TOP 11 REASONS PRIVATIZING SOCIAL SECURITY IS A BAD IDEA.

Today’s insurance to protect workers and their families against death and disability would be threatened.
Creating private accounts would make Social Security’s financing problem worse, not better.
Creating private accounts could dampen economic growth, which would further weaken Social Security’s future finances.
Privatization has not worked elsewhere.
The odds are against individuals investing successfully.
What you get will depend on whether you retire when the market is up or down.
Wall Street would reap windfalls from your taxes.
Private accounts would require a new government bureaucracy.
Young people would be worse off.
Women stand to lose the most.
African Americans and Hispanic Americans also would become more vulnerable under privatization.
Source: The Century Foundation


* * * * *
SOCIAL SECURITY: KNOW THE FACTS. As the Social Security debate heats up in Congress, make sure you know the facts and understand the risk of the Republicans’ privatization schemes.

Social Security is the foundation of a secure retirement. In 2005, more than 47 million Americans will receive nearly $510 billion in benefits. The average benefit for a retired worker is $950 a month. Nine out of ten individuals age 65 and older receive Social Security benefits. For nearly two-thirds of retirees, Social Security provides more than half their income. While some retirees have pensions or savings, Social Security is the only guaranteed retirement income seniors have. In addition to providing retirement benefits, Social Security is a crucial life and disability insurance program. More than 6 million disabled workers, nearly 5 million widows, and 4 million children receive Social Security benefits.

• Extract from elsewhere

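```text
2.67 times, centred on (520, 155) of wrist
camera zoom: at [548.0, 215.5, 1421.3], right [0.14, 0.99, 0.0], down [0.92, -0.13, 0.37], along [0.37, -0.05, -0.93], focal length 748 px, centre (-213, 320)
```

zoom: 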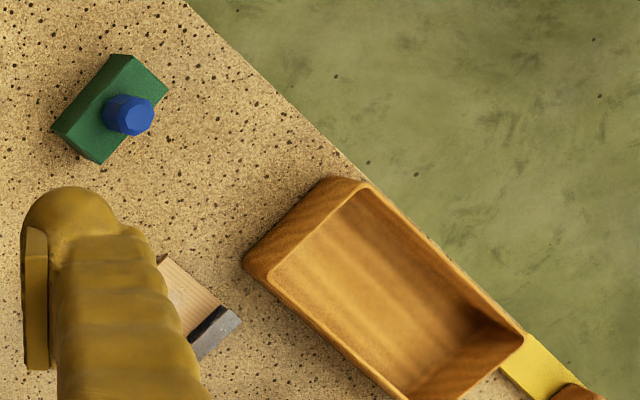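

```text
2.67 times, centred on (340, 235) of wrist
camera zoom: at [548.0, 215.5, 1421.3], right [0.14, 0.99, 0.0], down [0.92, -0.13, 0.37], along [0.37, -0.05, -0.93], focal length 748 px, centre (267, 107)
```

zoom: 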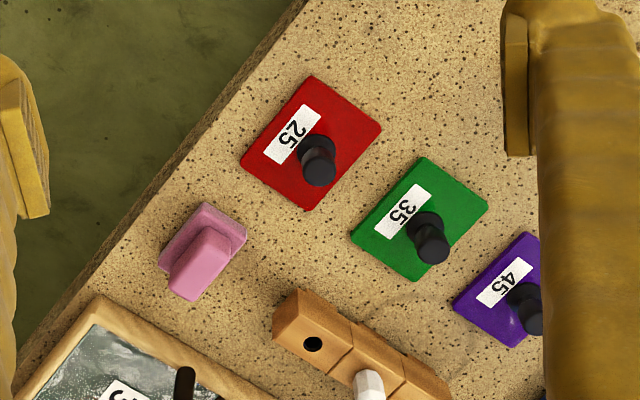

Social Security is based on the contributions of millions of workers in order to ensure that every American can achieve retirement security. It is financed through a dedicated payroll tax. Employers and employees each pay 6.2% of wages up to the taxable maximum of $87,900 (in 2004). Social Security also receives revenue from the income taxation of Social Security benefits, and interest earnings on its reserves.

Social Security is a defined benefit,which means that workers are guaranteed a certain level of retirement benefits. The benefits are linked to the worker’s earnings level, so it provides continuity of income in retirement. Social Security's benefits keep pace with inflation and last as long as the person lives; they can't be depleted like a savings account can. And they can’t lose value, such as a 401(k) invested in the stock market. And unlike any private pension or savings plan, Social Security also pays benefits to qualified family members, without reducing the amount going to the worker.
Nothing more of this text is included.